Still, there are interesting and enticing points presented in the book. What I like most are the experimental model on inequality and the importance of trust in economic development. This resonates well especially when the question of Malaysian judiciary credibility was first raised recently. Then again, trust is the message put forward by a branch of mainstream economics called game theory. Therefore, it is nothing new. On inequality, it tries to argue that deterministic factors do affect wealth; that I agree. Further, the author writes that the development path is dependent on culture and not on just endogenous trends and factors coupled with exogenous shocks like technological progress. This may violate the idea of political correctness but here, I am in the opinion that political correctness comes second in search for truth.

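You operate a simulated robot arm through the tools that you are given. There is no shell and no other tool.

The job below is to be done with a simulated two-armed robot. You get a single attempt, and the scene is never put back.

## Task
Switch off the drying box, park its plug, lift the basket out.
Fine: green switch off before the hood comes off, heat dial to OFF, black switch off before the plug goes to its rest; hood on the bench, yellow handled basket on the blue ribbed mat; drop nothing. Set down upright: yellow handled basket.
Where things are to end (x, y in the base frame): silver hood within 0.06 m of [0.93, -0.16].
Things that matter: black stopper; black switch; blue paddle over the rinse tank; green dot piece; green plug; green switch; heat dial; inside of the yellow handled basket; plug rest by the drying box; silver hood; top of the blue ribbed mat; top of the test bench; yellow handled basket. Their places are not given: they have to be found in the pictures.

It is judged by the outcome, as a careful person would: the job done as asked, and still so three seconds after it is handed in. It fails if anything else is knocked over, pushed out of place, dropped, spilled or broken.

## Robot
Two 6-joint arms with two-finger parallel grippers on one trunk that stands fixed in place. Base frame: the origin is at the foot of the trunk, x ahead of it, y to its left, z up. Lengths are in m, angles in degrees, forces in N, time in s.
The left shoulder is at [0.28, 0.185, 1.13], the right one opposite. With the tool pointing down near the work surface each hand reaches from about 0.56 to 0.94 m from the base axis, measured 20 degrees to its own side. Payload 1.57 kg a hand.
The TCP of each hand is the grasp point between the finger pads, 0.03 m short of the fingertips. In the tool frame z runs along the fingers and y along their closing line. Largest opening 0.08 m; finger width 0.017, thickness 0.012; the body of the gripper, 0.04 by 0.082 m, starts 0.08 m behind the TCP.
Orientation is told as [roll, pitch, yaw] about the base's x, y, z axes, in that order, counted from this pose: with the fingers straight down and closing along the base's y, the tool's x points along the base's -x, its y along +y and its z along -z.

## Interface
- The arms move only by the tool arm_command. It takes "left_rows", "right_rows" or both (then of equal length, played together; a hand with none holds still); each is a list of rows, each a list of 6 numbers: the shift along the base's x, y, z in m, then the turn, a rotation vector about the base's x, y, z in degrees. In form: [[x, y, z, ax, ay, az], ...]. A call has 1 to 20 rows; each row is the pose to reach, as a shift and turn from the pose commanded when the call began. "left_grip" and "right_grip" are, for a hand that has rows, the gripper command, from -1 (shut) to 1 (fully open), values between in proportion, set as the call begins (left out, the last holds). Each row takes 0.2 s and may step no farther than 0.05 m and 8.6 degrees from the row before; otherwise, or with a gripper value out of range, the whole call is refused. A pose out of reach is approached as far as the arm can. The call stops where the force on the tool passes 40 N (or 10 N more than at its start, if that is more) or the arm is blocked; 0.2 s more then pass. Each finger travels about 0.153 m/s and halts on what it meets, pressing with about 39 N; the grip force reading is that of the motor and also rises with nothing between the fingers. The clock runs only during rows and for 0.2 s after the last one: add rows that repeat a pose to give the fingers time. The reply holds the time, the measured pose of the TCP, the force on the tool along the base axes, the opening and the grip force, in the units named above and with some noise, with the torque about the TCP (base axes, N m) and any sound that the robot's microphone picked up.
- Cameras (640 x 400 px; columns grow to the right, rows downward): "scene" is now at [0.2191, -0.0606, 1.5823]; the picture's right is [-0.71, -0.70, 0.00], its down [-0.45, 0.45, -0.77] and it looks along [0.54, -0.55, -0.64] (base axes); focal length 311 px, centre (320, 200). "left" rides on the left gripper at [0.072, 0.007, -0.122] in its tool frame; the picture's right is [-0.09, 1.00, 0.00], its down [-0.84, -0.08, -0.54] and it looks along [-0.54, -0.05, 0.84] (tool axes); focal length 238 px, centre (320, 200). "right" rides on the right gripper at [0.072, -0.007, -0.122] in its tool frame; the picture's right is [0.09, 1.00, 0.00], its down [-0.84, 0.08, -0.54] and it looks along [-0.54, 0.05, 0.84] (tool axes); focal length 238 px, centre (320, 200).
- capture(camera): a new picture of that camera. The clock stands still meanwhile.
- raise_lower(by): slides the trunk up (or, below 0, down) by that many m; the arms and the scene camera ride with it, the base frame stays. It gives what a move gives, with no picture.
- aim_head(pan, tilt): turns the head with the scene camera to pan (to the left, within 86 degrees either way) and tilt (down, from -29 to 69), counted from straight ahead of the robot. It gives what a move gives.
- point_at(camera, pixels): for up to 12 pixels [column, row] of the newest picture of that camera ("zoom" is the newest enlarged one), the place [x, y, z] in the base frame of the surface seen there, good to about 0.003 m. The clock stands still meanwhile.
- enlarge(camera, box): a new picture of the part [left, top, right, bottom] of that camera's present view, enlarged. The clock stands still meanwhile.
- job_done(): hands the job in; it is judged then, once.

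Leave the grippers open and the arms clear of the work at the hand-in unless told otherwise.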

In all in, Origin of Wealth is a good read through I would advise reading the book in front of a tablespoon of salt and frequent independent reference to the current state of economics. Mainstream economics may have its weaknesses but complexity economics as forwarded by Mr. Beinhocker does not quite offer a solution to that weaknesses. Mainstream and other heterodox economics do a better job in making economics as a whole worth our effort.

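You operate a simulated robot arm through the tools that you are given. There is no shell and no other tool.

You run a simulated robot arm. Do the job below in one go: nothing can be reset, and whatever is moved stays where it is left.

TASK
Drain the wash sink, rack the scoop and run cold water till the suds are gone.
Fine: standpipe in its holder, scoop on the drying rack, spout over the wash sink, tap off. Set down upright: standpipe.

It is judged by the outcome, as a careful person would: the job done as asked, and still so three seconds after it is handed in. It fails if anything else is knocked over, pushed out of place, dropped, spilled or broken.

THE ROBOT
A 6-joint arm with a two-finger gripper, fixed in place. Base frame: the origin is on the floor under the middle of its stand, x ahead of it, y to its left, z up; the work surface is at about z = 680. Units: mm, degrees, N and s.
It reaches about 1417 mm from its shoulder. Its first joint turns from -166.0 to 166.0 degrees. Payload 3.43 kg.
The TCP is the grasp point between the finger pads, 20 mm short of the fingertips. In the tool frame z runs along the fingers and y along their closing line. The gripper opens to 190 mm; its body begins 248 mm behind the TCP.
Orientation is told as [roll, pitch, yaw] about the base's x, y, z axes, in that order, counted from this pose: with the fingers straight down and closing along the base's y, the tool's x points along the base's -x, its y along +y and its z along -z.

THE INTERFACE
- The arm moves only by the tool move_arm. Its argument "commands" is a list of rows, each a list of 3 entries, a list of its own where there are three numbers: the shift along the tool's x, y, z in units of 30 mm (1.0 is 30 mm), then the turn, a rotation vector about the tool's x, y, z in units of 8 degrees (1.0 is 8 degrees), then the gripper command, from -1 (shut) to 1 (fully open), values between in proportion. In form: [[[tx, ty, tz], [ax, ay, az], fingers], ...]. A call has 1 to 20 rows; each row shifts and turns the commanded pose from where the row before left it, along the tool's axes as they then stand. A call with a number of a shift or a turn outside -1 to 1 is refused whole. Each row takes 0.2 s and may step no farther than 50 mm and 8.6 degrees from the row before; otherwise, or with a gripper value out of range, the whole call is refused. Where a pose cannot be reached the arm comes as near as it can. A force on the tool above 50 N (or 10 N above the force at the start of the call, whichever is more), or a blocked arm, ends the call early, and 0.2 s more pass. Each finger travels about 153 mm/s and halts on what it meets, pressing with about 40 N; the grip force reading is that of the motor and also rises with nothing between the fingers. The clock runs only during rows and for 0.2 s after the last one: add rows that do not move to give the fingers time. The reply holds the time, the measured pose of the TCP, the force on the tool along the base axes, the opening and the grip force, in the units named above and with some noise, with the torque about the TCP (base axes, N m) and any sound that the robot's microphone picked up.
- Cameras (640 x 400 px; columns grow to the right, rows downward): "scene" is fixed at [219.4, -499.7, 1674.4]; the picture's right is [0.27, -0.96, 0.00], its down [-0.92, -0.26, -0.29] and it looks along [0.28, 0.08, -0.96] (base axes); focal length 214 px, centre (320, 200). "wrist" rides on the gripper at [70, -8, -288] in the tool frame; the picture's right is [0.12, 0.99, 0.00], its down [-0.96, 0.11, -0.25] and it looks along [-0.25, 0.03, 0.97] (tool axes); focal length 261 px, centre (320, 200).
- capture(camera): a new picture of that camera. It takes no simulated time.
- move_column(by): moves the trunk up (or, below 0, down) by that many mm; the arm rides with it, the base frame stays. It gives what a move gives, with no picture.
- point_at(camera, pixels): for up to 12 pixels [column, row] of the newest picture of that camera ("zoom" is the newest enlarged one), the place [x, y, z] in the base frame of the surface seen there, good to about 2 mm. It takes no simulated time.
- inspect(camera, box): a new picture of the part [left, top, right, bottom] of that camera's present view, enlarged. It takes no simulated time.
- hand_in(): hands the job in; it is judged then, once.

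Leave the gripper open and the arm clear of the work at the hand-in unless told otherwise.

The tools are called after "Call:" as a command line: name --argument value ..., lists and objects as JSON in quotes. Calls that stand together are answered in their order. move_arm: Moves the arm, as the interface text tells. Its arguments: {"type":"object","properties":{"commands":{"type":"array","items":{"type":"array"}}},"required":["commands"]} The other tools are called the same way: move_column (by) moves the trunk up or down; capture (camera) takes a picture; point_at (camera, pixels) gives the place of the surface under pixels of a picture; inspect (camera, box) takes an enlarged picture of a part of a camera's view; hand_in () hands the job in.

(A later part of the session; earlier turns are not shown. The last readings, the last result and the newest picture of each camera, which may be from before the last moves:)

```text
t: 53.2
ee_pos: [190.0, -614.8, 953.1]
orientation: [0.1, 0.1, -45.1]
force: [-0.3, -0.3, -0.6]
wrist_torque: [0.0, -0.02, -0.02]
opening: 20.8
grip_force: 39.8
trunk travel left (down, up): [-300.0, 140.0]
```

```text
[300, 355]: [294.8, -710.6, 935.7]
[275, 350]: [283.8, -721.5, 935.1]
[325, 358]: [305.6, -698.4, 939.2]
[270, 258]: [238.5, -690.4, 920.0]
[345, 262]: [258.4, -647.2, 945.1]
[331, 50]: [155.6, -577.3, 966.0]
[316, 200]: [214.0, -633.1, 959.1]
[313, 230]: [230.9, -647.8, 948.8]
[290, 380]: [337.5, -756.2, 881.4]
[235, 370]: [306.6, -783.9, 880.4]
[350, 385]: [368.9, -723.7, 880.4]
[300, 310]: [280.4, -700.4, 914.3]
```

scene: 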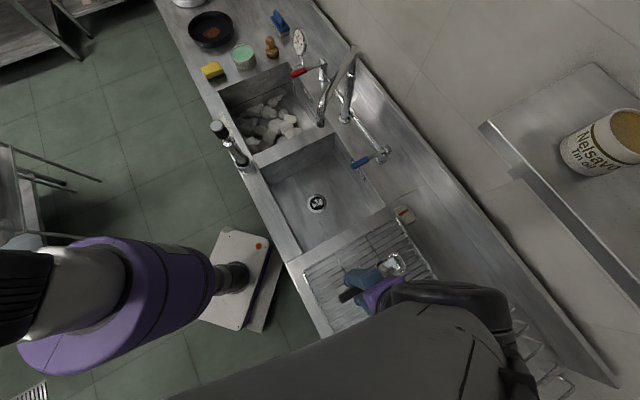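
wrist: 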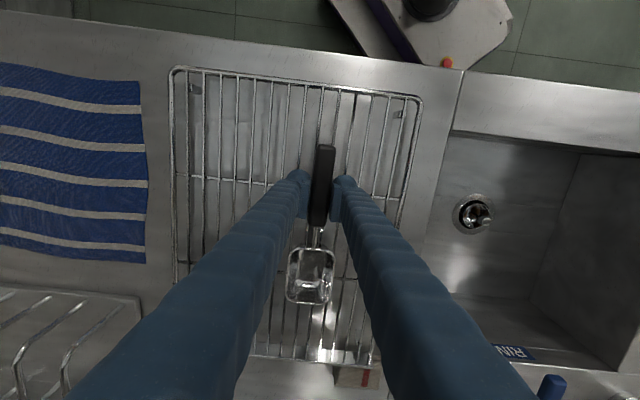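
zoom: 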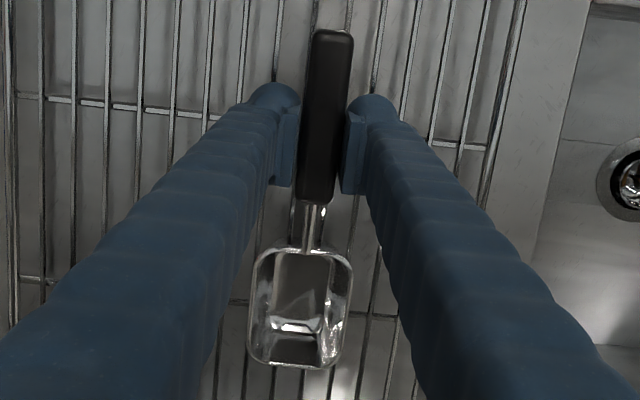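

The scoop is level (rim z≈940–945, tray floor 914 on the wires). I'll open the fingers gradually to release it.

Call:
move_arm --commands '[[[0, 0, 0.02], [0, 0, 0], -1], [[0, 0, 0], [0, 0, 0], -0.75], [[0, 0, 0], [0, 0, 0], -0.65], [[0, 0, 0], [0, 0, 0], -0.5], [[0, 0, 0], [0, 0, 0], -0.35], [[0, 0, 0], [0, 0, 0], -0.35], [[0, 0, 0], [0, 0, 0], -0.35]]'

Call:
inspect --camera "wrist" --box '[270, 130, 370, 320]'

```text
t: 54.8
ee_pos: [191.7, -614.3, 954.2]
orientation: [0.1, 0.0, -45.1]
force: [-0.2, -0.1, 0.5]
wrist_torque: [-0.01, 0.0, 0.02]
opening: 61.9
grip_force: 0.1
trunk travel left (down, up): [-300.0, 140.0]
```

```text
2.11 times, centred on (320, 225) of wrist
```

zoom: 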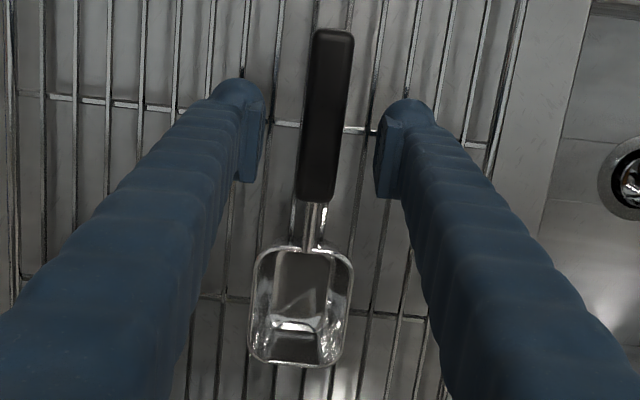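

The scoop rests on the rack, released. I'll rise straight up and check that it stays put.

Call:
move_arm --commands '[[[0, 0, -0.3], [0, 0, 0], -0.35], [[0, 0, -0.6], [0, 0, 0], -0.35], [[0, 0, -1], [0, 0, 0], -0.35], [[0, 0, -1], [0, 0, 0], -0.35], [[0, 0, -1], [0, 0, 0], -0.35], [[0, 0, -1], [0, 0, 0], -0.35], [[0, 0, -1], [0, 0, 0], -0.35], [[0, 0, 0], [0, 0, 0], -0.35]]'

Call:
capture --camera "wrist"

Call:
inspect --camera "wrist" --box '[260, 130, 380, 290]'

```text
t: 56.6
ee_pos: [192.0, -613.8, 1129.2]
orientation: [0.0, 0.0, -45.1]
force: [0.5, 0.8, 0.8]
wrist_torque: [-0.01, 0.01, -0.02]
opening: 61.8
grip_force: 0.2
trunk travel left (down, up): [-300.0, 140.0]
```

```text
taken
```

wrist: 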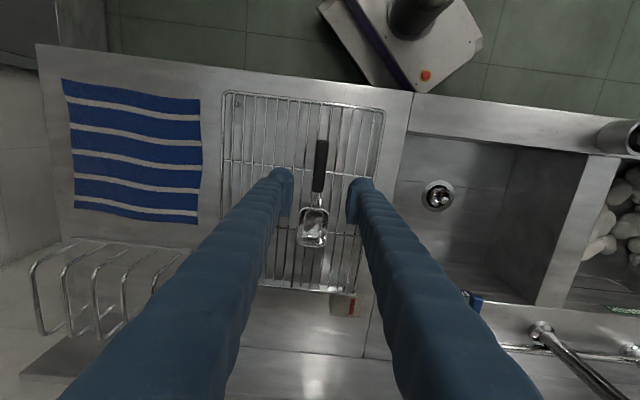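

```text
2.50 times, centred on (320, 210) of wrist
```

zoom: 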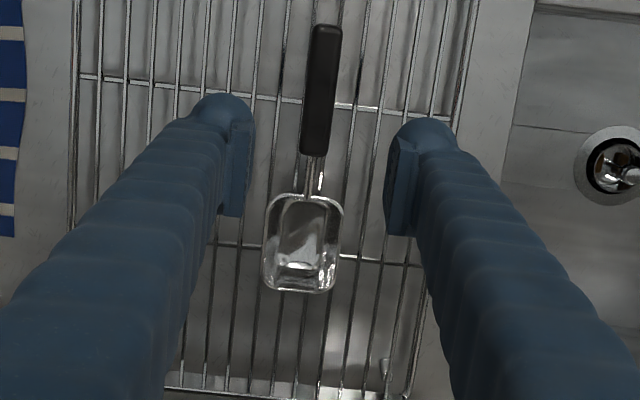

If there is at all any serious effort to dump mainstream economics in favor of complexity economics, I would certainly prefer to wait for a proper definition of the latter to be understood first. At the moment, to me, complexity economics is what bionomics is to Krugman.

Categories
Books & printed materials Personal

[1016] Of drunk and sobering again

I suffered temporary madness just a few hours ago. Or maybe, I was just a little drunk.

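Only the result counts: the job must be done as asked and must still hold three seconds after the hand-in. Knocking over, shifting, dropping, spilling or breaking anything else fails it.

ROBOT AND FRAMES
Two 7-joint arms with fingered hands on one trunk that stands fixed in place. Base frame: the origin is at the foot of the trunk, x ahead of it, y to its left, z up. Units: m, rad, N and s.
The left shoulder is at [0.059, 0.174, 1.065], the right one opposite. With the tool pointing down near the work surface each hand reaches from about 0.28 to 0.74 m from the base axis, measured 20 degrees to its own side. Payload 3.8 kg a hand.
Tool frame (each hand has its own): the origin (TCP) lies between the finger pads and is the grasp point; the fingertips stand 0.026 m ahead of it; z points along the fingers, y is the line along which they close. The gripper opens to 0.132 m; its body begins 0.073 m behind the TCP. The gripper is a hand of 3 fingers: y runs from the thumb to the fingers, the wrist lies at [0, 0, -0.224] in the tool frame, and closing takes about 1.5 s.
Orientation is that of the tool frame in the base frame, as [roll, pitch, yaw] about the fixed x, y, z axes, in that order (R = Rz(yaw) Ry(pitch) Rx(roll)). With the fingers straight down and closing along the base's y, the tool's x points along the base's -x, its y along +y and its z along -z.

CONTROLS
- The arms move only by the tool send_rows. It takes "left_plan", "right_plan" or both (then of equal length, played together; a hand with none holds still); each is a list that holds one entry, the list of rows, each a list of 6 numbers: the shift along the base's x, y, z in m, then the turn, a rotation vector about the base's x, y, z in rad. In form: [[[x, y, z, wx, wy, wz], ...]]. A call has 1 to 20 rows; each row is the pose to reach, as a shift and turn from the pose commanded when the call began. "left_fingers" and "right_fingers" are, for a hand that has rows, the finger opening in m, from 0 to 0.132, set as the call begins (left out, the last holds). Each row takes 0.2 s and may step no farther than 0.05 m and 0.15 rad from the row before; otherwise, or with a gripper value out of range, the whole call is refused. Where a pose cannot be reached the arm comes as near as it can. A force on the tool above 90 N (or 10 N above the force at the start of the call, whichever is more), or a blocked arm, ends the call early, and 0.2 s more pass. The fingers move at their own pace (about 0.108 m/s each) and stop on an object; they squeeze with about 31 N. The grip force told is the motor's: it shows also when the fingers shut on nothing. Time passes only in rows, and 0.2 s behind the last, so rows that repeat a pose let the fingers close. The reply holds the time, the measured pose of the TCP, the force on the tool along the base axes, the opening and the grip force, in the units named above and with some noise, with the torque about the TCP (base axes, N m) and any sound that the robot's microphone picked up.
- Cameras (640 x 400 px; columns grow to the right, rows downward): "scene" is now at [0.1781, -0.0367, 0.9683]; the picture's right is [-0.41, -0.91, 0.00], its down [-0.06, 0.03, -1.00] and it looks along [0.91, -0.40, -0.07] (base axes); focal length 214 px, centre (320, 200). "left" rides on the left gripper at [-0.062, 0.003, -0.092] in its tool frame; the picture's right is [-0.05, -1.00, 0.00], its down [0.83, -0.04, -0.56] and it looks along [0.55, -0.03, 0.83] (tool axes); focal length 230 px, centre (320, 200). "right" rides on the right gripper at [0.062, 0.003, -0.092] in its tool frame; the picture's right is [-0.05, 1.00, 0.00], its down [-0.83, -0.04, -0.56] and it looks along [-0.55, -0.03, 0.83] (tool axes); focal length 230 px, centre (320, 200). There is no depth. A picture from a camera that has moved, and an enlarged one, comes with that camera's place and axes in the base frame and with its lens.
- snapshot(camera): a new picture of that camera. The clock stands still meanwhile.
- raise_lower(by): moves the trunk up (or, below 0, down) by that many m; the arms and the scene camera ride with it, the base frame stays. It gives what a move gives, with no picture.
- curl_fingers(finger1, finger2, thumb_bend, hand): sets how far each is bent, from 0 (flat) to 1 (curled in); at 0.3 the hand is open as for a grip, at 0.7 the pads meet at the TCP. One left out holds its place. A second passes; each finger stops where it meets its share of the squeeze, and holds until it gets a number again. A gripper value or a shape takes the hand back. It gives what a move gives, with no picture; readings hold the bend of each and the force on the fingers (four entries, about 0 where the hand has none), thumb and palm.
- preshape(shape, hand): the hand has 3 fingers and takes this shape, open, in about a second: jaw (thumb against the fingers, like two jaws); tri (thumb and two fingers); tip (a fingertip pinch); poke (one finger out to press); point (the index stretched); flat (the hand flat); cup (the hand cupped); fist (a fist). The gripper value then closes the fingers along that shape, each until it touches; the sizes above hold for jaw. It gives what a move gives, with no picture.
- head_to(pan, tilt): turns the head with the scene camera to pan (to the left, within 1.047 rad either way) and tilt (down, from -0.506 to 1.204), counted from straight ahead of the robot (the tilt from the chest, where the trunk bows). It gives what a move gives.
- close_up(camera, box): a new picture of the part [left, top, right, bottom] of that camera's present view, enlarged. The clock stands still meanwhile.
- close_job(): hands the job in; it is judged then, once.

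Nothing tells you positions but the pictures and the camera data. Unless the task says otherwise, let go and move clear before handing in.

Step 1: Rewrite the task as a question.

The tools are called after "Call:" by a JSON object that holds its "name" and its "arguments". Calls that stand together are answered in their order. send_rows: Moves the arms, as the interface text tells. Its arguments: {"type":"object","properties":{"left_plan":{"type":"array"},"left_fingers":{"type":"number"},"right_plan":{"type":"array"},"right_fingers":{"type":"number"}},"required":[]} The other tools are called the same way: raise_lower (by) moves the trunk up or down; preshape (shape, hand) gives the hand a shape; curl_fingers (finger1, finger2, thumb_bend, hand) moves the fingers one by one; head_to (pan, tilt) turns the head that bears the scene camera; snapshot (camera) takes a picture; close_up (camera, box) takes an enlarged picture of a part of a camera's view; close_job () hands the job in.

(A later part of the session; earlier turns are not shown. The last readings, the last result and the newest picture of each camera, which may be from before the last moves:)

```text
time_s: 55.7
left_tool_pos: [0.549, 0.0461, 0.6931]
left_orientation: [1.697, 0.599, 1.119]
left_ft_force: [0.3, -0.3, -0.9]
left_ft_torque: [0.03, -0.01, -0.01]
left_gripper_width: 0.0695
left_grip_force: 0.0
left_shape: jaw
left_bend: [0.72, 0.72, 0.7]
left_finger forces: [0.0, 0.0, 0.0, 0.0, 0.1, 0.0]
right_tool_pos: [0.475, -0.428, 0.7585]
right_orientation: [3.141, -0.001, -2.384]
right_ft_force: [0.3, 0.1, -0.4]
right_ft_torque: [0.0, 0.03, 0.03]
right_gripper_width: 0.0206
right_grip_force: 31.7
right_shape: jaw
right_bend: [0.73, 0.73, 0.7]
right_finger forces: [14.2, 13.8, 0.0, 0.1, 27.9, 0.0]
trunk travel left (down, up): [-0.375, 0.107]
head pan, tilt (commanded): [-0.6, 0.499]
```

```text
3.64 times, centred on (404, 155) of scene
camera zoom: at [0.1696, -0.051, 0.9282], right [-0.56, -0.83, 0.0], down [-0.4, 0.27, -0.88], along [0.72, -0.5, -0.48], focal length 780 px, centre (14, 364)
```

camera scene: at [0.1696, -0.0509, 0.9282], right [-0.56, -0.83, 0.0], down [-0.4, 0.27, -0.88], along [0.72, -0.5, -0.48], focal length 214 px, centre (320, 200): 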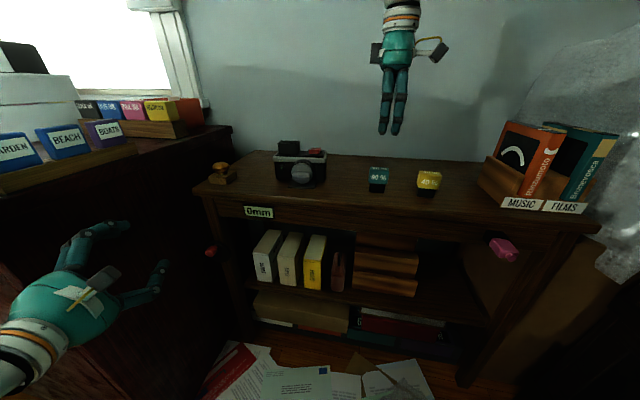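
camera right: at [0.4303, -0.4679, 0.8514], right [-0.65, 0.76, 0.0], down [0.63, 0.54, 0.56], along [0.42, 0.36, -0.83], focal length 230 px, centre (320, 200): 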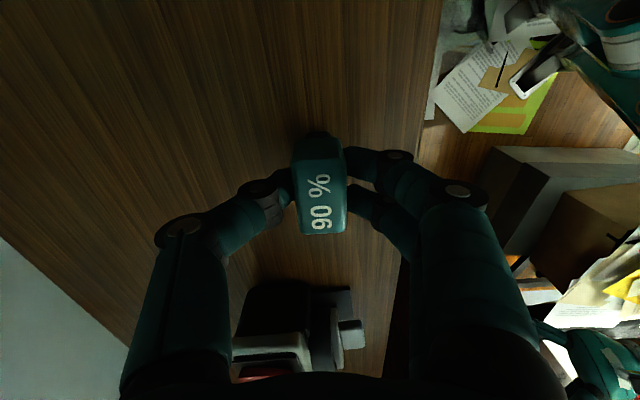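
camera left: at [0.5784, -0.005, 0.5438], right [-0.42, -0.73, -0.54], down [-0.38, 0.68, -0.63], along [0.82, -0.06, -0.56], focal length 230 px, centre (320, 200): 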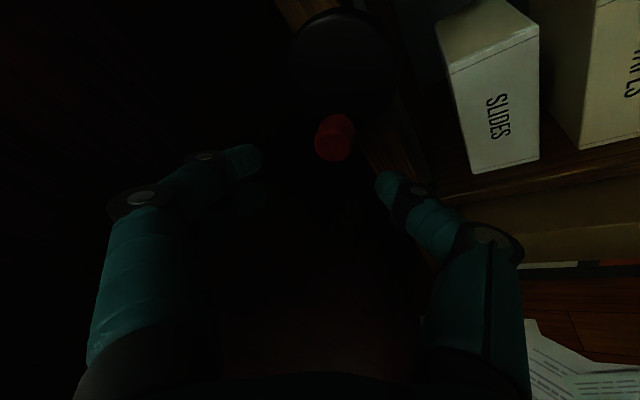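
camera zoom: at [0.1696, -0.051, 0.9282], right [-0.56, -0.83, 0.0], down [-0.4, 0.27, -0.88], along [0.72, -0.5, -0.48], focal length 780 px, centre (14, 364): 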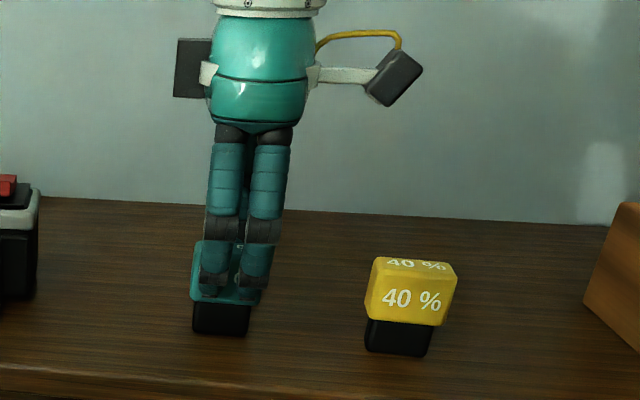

It was Friday and merely a few days before Christmas. With having nothing to do, I decided to give Kinokuniya a visit. With me running out of books to read, I felt it was the perfect time for me to go on book shopping.

Initially, I had a specific title in mind and probably one or two other titles I would decide once I actually saw them. For that one specific book, I was looking for Francis Fukuyama’s The End of History and the Last of Man. I thought, I have never read Fukuyama despite being familiar with his ideas. At the book store, I went straight to the counter, asked for Fukuyama’s and got it. One thing though, Kinokuniya placed The End of History at the history section…

The girl at the counter was cute though.

Then, the random walk amid the racks began.

First was The Undercover Economist. It was right beside Freakonomics. And yes, I admit, I haven’t read Freakonomics. I know it’s pop-econ but I feel I know enough economics that I wouldn’t feel too astounded to the facts in the wildly popular book. What’s more, I actually had read some of its content and while entertaining, I could say I’m familiar with it. Besides, I prefer not to read what most others read. As with The Da Vinci’s Code, I only read it after a friend incessantly told me I should read it day in day out. I read Da Vinci’s just to shut her up. Digression aside, I picked that book.

The third book was Amartya Sen’s The Argumentative Indian. I don’t know why I picked it up but I suspect it was because Nik Nazmi mentioned it earlier in his blog. For all I know, Nik Nazmi probably run a subliminal message that would sound like “read Sen. read Sen.” And The Argumentative Indian became the third book I picked up.

I thought I would stop at three books but soon, I spotted Richard Dawkins’ The God Delusion. I remember Dawkins from an article on New York Times. Furthermore, the title was on Kunikoniya’s top ten non-fiction list. I picked that one up too. So much for “don’t really like reading what most people like to read“, eh?

The fifth book was The Affluent Society by John Kenneth Galbraith, one of the more prominent economists in our times. I have great respect for him, despite the fact that some of his ideas aren’t too friendly to libertarianism.

The sixth was The Origin of Wealth by Eric D. Beinhocker. The reason I picked up this book is pure curiousity. At the back of its jacket, it writes “There is a revolution underway in economics and you need to know about it.” Call me a sucker but I really wanted to know about the revolution. And judging from the selection of the books, you could probably guess which section I was lingering at.

Bill Clinton’s My Life was next. People — well, my democrats-friendly friends actually — told me how great the book is. They might be biased but I do think Bill Clinton is a great President. So, one more.

The last one was History the Malay Kingdom of Patani by Ibrahim Syukri. Why I picked this one up? I thought, hey, maybe I could read this and then contribute to Wikipedia!

After all the madness, I started to sober up. The cause of the awakening was the increasingly heavy burden I was carrying. Yes, the burden was the books. And all those books probably would have burned a hole through my wallet if I hadn’t sober up.

I inspected price tags and I said to myself, “whoa!”. The whole thing cost more than RM 500. In fact, it was more like RM 800!

I didn’t plan to spend RM 800 as recklessly as I had picked up the book and so, with heavy hearts, I had to filter them out.

The first victim was The Undercover Economist. Second was The Argumentative Indian.

Then, it was History of Patani. This book in particular is priced in the most irrational way. It’s a relatively thin book but priced nearly RM 50. Clinton’s My Life is about five times as thick and cost just RM 65. Maybe, I could blame it on economies of scale!

The fourth unfortunate victim of the unwanted culling was The Affluent Society.

Ironically, the scourge cost the book that I came in the first place. Yes, I threw away The End of History.

So, in the end, I was left with My Life, The Origin of Wealth and The God Delusion.

While I’m currently happy with two titles, I’m not so sure with The Origin of Wealth though. When I got home, I immediately opened by New Years’ present and took a sneak peak of what to come. Naughty me.

The Origin of Wealth unfortunately looks like an economics thesis instead of something one could read for leisure. The appendices itself could be made into a book by itself. That’s how thick it is. Maybe I should just return and trade it for Fukuyama’s instead.

And great. I forgot that I wanted to get Sophie’s World.

Regardless, these three titles ought to keep my busy for weeks.